I am watching a Youtube video in my bedroom that I share with my brother, PJ. I’m a freshman in high school and PJ is a junior. I hear someone unlock the front door. It’s PJ. He sits next to me in silence and waits for me to acknowledge him, but I refuse to even look at him. From my peripheral I can tell his hood is wrapped around his skull, his denim jacket draped over one shoulder and the rest slanted across his back. His red cargo pants are frayed at the end and dirtied with sharpie marks and pen ink. There are words scrawled all over his white sneakers that are decorated with pen drawn flowers and phrases and questions like “Why?” and “Fuck You.” After a few minutes of silence he started speaking. You gotta under- stand man. It’s the layers. There’s layers to this shit man. It’s the theatrics of this all, because there’s this one puppet, but it’s being controlled by another and you don’t know man there’s a sex trafficking ring going on in our school and Mr. McEvoy is running it, man. You don’t see this shit man. No one sees this shit. No one... I remember the scowl that spread over my face. I hated his pretentious nonsense. What was wrong with him? What happened to the brother I once loved? Suddenly the room was silent. I turned to him and saw tears streaming down his face, but no sobs, just a clear, quiet river running down his sallow cheeks. He started again, The world is so beautiful. Don’t you get it Carlos? Don’t you see it? This world is just so beautiful... Then as if possessed by another person he jumped out of the spell and began laughing. I was afraid. Something told me to reach out and comfort him, but I was too afraid. He seemed like a stranger to me. I turned away and pretended like he wasn’t there. Hello? Hello? You listening? He snapped his fingers in my face. I didn’t turn. Fuck this I’m out.
A week later the guidance counselor would take me out of class and make sure I was okay. I would hear through whispers in the hallway of PJ’s condition. They carried him out on a stretcher. I heard he was trippin’ on some crazy shit. I heard his friends were scared as fuck. It was all true. Later I’d find out that he had been microdosing several psychedelics and taking muscle relaxers.
As Naruto grows older in the show, the stakes heighten. It is no longer the lives of his friends at stake but the entire world, his home and his people. Because of this it is easier for him to let the Fox take over given the overwhelming pressure, the heavy weight of his responsibility as protector of his village. At one point Naruto lets the beast go so far that it grows eight tails. He practically becomes a fleshy monstrous nine-tailed fox that threatens to kill everyone. But at his worst what saves him is a failsafe his parents implemented during the seal. They pull him out of the episode themselves and he makes a full recovery.

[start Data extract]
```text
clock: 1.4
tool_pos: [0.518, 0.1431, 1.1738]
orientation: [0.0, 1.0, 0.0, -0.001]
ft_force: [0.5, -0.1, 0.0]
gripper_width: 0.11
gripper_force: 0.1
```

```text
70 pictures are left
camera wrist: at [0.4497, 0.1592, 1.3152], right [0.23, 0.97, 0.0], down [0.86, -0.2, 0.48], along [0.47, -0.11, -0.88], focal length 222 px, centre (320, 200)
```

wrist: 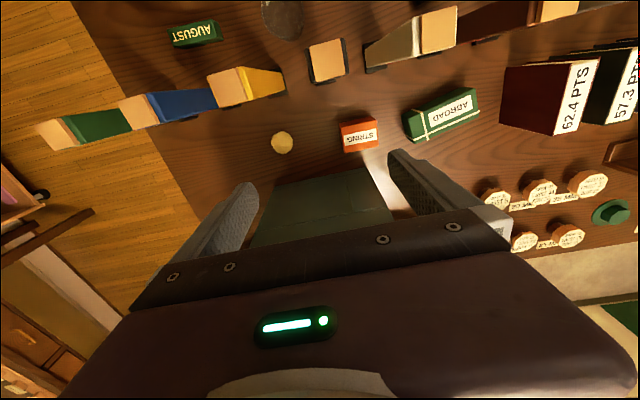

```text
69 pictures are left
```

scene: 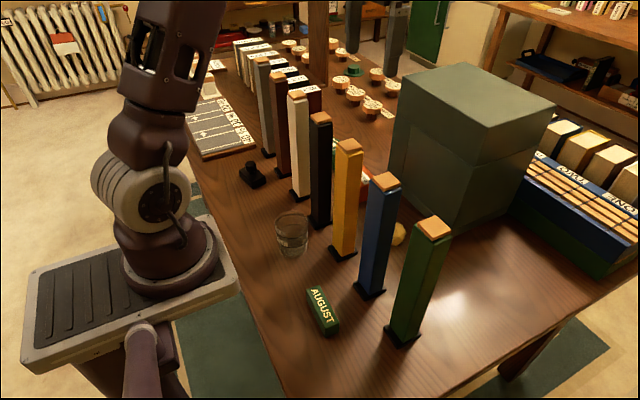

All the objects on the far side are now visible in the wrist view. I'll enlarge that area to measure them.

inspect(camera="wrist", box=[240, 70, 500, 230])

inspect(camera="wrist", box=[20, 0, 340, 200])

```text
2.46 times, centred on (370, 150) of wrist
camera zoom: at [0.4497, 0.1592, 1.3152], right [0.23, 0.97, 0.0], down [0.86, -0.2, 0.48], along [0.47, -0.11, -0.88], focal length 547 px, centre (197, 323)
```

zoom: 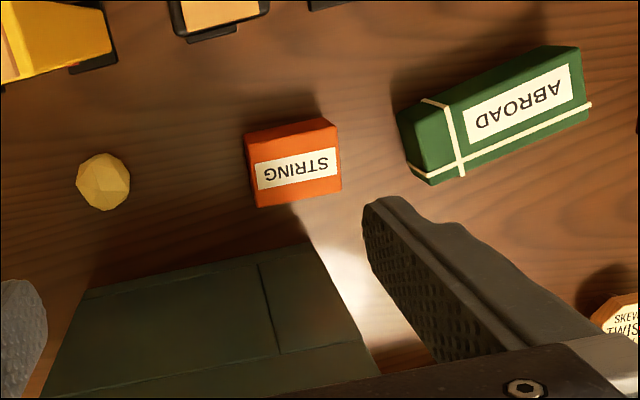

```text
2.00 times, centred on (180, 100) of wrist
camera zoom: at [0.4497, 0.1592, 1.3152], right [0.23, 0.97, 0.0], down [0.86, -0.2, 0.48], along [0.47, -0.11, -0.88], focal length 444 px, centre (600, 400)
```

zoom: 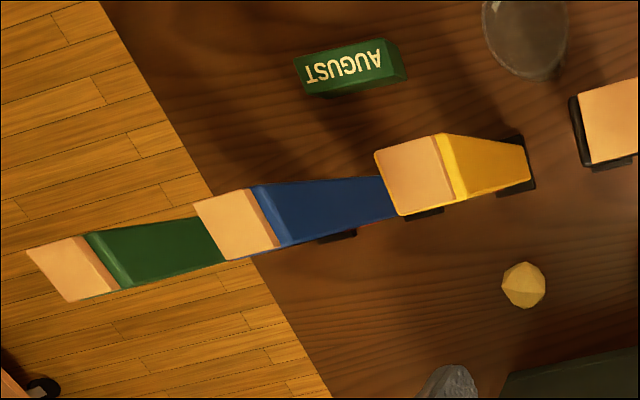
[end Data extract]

As children, before and after we moved to the U.S., PJ and I were a package deal: siamese shadows, four arms, four legs, four eyes. He was the talented one. He could moonwalk, do magic tricks, and draw Pokémon. He always won in pogs. He had a lot of friends. He was smart and good at football. He was competitive, relentless, determined, and angry about it. There’s a photo of him and I when we must have been 6 and 8. We’re playing tug-of-war and he is pulling with all his might, his eyebrows furrowed, front teeth biting down on his bottom lip, the canines flashing like fangs. In my memo-ry that face is the essence of PJ. It is an angry face whose rage is directed internally like fuel to fire up the heart, to get the engines pumping. It is the face of a boy in a dogged struggle, manifesting determination and grit and work from thin air. It is the face of a competitive spirit, the face of someone fearless that never backs down, never gives up, the face of discipline and diligence. It is the same face I saw when we moved. The same face that fought off the mob of white fourth graders pelting us with ice balls during our first winter in the states. It was the same face that endured racist humiliation on the basketball court, that arose at five in the morning blasting motivational speeches for drug addicts if it meant he could silence everyone with his skill. It was the same face that I had seen so many times struggling against this world, struggling against the beast inside of him.

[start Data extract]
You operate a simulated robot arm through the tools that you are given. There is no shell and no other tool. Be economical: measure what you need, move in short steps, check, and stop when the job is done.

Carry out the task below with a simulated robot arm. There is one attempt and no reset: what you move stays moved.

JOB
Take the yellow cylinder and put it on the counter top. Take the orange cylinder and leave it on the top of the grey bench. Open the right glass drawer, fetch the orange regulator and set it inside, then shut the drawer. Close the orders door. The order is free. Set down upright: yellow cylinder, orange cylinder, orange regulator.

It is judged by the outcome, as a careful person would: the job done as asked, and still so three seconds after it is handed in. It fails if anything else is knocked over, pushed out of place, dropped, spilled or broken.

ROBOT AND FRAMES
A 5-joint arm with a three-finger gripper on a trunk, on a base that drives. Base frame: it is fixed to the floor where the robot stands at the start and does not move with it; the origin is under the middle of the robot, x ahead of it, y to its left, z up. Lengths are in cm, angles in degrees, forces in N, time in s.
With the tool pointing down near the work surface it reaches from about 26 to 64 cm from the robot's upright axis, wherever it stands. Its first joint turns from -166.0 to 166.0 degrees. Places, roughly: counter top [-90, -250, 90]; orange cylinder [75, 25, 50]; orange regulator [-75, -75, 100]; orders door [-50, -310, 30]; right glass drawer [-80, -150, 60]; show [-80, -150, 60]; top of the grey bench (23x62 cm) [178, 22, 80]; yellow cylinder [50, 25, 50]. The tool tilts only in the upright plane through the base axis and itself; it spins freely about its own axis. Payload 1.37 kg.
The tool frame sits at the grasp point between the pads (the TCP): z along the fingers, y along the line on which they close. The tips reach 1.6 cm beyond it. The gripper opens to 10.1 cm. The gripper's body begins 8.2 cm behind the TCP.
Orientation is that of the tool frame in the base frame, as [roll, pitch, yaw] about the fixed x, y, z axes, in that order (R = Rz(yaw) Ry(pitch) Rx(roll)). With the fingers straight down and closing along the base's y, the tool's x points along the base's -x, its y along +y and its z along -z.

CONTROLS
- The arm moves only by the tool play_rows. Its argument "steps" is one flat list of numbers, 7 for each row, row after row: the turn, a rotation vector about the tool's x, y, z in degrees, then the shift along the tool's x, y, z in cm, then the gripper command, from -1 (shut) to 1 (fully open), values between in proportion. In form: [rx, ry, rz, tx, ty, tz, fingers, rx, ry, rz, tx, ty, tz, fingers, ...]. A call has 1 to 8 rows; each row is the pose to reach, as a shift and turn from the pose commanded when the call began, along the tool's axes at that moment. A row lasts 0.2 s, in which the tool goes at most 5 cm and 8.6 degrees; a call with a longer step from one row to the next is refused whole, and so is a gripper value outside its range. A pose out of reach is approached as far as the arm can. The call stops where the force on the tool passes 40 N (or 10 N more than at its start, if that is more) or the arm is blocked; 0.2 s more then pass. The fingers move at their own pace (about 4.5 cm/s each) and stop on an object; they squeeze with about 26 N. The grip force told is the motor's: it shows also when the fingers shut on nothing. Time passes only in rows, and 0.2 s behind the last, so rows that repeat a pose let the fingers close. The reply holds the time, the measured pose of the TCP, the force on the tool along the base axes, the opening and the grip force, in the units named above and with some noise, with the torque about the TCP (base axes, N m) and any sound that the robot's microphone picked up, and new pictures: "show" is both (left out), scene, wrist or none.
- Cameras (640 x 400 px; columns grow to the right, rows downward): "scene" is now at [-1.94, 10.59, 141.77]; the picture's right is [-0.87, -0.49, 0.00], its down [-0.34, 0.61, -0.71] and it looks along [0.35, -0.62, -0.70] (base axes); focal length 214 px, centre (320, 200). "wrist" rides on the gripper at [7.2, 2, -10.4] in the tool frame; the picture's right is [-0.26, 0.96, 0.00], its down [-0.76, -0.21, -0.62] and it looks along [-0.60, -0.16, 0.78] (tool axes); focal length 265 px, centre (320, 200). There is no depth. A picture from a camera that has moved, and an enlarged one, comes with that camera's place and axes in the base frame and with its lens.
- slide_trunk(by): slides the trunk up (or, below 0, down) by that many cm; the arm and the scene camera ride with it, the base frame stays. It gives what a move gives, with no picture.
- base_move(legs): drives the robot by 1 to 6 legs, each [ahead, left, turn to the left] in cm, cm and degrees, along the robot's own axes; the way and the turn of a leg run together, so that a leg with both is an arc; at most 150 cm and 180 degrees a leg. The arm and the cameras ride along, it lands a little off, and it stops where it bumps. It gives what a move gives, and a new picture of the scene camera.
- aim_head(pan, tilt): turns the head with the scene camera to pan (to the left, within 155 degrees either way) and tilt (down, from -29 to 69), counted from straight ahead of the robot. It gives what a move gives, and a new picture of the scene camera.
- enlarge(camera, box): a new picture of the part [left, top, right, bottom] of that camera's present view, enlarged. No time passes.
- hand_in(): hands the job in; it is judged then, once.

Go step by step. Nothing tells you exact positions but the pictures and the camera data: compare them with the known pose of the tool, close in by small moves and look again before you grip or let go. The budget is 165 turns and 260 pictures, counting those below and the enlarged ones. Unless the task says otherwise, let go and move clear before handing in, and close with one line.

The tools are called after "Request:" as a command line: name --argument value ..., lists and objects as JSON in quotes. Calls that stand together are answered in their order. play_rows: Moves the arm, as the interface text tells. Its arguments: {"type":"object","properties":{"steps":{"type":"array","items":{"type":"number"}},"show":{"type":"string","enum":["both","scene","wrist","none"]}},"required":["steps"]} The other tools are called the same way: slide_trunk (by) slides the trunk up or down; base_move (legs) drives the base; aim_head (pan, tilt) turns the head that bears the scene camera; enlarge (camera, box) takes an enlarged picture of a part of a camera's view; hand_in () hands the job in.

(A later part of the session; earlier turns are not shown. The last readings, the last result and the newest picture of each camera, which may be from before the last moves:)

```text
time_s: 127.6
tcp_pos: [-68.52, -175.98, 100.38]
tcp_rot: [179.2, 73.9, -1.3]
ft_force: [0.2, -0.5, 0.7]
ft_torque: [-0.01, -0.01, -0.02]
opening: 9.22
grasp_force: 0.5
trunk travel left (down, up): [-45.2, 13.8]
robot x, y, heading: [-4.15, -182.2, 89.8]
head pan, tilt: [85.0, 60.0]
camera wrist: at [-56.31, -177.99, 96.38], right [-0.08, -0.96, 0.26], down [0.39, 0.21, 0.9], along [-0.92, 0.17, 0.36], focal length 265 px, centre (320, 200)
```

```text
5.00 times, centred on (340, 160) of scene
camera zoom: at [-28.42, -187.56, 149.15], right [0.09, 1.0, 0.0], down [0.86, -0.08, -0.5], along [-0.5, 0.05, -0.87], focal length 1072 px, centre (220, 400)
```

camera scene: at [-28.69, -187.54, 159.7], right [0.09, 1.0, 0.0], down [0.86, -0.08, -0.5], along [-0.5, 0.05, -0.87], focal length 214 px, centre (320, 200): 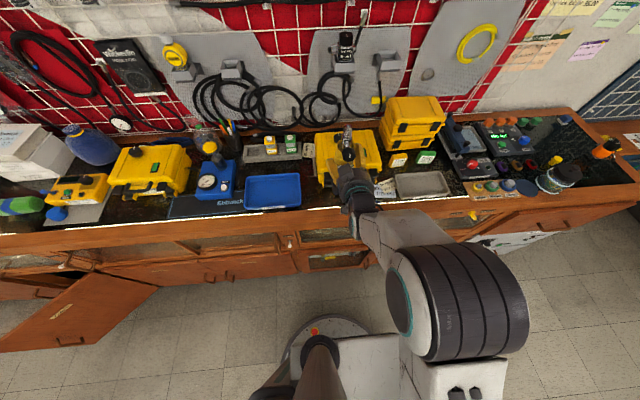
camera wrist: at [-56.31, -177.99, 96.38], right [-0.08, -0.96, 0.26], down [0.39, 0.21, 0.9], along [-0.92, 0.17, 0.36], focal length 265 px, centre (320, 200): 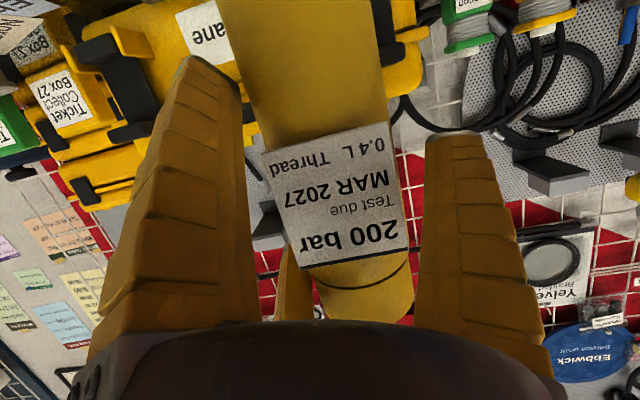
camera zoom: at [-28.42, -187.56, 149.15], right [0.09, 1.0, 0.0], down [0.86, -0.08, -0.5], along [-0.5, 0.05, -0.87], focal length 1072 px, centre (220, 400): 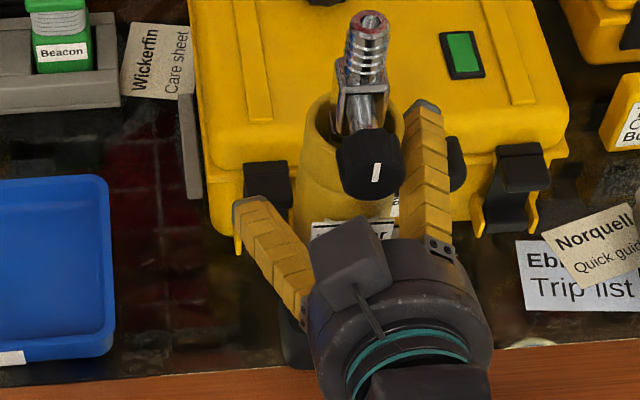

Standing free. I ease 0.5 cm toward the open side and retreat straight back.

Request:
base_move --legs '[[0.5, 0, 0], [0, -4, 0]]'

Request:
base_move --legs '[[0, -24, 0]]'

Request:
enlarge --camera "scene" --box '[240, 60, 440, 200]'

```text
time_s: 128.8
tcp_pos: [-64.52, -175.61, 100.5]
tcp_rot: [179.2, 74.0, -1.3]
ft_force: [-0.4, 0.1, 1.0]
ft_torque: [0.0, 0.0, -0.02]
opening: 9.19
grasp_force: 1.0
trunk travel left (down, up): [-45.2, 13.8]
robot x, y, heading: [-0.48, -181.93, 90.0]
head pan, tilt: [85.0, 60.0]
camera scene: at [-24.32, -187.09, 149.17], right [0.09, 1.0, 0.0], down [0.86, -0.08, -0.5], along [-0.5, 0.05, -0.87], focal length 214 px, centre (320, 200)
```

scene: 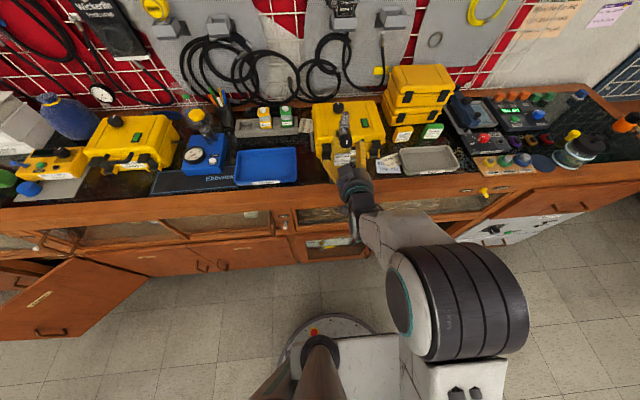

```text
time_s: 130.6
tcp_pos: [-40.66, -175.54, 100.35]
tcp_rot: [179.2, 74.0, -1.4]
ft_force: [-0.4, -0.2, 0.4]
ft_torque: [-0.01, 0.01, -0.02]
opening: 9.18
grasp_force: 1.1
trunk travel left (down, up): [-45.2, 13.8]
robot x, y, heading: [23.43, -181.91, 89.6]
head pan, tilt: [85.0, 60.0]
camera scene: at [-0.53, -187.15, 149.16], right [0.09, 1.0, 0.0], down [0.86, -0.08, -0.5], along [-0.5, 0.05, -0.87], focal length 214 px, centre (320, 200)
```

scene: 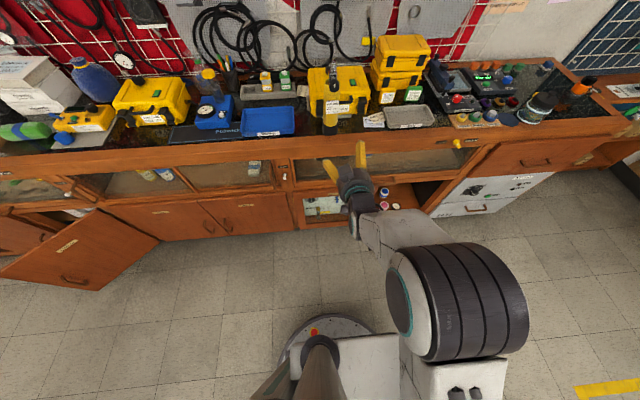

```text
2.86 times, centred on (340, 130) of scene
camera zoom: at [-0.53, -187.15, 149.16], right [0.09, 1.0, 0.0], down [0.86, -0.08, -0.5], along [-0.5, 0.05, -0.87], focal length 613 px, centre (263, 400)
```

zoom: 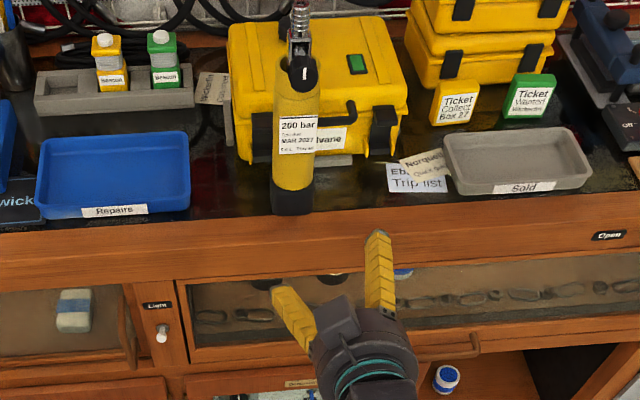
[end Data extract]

Until he was a freshman in high school he maintained good grades, a large circle of friends. He went to the gym consistently, practiced more than anyone, slept early and ate right. But he could only keep it up for so long. I remember I was at the park. It was the spring of your freshman year in high school and this 10th grader asked if he could use my ball and remembering all the lost, stolen and popped basketballs of the past refused to let him borrow it. He didn’t like that. He started talking shit and called you to come over lest he beat my ass. Naturally, PJ came to the park to defend me.
That’s
how it always was. No matter who or what it was he was there. I don’t remember seeing him arrive at the park, but I remem-ber turning around to see his arm coiled around PJ’s neck, that angry face fading. In the end, he was fine. But something happened to us that day. Our shadows tore in two and I, mortified that everyone saw him, didn’t say a word, didn’t look at him, talk to him, or check up on him.

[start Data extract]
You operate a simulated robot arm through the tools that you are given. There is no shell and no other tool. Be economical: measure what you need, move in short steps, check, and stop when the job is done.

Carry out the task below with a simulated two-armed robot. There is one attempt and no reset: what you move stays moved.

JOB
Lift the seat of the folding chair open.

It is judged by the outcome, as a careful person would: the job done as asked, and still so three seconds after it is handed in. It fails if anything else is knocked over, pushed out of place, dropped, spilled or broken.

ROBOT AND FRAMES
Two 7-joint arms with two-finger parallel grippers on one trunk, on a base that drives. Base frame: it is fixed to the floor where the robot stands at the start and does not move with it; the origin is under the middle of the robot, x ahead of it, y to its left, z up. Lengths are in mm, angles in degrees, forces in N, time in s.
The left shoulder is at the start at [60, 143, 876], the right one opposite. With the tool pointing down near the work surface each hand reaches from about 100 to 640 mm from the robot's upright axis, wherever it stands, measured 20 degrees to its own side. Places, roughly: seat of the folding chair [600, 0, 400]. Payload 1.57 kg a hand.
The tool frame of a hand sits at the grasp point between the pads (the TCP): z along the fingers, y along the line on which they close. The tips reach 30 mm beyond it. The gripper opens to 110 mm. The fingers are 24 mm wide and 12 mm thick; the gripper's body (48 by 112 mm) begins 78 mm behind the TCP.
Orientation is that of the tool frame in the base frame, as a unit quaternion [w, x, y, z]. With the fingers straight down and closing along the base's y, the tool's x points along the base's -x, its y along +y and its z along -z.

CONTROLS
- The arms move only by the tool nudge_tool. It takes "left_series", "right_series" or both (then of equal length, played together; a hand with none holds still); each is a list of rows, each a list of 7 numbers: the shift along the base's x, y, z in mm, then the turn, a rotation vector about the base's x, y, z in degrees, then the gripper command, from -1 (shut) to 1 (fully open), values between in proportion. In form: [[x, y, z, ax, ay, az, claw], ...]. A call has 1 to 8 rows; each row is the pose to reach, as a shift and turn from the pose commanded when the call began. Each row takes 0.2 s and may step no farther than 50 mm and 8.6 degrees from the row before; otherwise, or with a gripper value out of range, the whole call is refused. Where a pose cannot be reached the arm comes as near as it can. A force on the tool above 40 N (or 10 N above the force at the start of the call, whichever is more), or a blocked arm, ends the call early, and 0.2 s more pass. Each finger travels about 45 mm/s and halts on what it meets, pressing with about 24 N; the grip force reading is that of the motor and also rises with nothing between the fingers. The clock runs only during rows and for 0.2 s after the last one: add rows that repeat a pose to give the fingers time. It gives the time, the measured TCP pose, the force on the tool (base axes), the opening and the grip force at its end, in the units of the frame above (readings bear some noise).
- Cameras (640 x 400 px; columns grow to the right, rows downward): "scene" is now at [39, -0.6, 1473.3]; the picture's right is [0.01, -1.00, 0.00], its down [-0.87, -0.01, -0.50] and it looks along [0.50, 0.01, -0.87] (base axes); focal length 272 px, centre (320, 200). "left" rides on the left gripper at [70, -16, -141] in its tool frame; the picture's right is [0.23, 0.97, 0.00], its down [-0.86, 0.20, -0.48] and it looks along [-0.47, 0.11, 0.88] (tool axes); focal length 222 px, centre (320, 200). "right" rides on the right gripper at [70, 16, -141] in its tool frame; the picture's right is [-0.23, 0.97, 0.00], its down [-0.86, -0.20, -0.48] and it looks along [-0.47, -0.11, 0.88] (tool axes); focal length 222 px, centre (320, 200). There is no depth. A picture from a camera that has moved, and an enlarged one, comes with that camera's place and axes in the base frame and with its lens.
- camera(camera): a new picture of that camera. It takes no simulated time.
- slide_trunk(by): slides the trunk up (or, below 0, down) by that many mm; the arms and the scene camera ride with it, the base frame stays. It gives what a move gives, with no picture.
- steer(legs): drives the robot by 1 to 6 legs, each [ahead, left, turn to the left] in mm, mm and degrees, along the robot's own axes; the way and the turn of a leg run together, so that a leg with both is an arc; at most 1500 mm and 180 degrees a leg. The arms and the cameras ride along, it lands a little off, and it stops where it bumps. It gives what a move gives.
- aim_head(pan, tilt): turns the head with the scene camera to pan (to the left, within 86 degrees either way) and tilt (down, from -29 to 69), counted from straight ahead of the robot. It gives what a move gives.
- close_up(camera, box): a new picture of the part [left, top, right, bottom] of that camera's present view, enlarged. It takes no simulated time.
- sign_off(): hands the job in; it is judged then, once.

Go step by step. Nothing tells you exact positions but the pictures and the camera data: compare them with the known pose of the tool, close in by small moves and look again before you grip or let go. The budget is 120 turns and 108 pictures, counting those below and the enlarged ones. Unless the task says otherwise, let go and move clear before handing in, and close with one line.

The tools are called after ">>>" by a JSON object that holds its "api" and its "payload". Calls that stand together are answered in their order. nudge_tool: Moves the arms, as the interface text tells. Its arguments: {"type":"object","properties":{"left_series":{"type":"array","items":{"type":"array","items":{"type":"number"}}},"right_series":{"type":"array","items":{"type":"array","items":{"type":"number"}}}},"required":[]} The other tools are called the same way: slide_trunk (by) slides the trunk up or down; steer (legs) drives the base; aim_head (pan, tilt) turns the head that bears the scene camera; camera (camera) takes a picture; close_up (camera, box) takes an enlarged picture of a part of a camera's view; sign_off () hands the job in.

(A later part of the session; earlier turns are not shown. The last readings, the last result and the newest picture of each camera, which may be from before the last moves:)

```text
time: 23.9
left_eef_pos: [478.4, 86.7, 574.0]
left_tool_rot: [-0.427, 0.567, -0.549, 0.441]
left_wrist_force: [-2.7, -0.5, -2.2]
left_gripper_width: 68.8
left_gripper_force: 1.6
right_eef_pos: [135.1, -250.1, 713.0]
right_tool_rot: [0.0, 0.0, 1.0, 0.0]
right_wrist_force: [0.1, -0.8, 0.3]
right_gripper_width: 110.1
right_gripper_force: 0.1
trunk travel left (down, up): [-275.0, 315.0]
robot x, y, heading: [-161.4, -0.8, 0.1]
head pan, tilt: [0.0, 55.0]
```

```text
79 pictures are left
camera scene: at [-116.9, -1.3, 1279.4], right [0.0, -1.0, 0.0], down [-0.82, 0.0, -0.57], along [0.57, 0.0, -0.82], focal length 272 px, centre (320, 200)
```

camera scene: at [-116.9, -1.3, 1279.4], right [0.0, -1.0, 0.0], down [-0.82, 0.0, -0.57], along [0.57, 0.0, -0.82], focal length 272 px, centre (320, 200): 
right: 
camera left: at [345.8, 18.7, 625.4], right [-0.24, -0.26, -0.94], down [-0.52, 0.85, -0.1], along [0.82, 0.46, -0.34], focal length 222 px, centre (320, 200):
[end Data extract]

It was the first domino in a long line of misunderstandings. Everything he did from that point seemed selfish, irrational, immature and mean. When he was caught high off his mind in the laundromat, when he was arrested for stealing headphones for his coach, when he was kicked out of the apartment and begged me for my keys, when classmates would tell me of his “low” moments and tell me to “come get him.” Each incident pushed me further away from him. I felt like he wasn’t the brother I knew, the PJ that grew with me.
Eventually Naruto learns to co-exist with fox by befriending it. What makes Naruto special in the show isn’t just his power but the boundless and unconditional love he has even for his enemies. He can see through their atrocious actions, he can tap into the trauma that led them to become villains and upon defeating his enemies he offers them a fist bump, as if to say “let bygones be bygones.” He does this to the Nine Tailed Fox, whose real name he learns is Kurama, by offering him his hand. In one fist bump Kurama can see the village of people that had once scorned Naruto, standing behind him. He can feel the love of a community, of a group, he is given belonging space, understanding and love all in one touch of the fist, all in one gesture of forgiveness, acceptance and love.
***
There is a picture of us at Baguio. We must be 6 and 8.We’re in the courtyard of a hotel. A fountain is behind us and it is just us two in the frame. I remember that day. Behind the camera was our mother, telling us to smile and knowing you and your hatred of pictures and cameras, knowing how it exhausts you to smile, hugged you. You pushed me away as if you weren’t happy. Then you cracked a smile which bloomed into a row of crooked teeth. In the photo album of that trip you and I are attached at the hip, I am always clinging to your arm, trying to hug you, trying to smother you even if you push me away. Lola (grandma) thought you moody, brooding and spoiled. But I knew you were just tired, wanting to enjoy the moun-tainside without having to stop and take photos.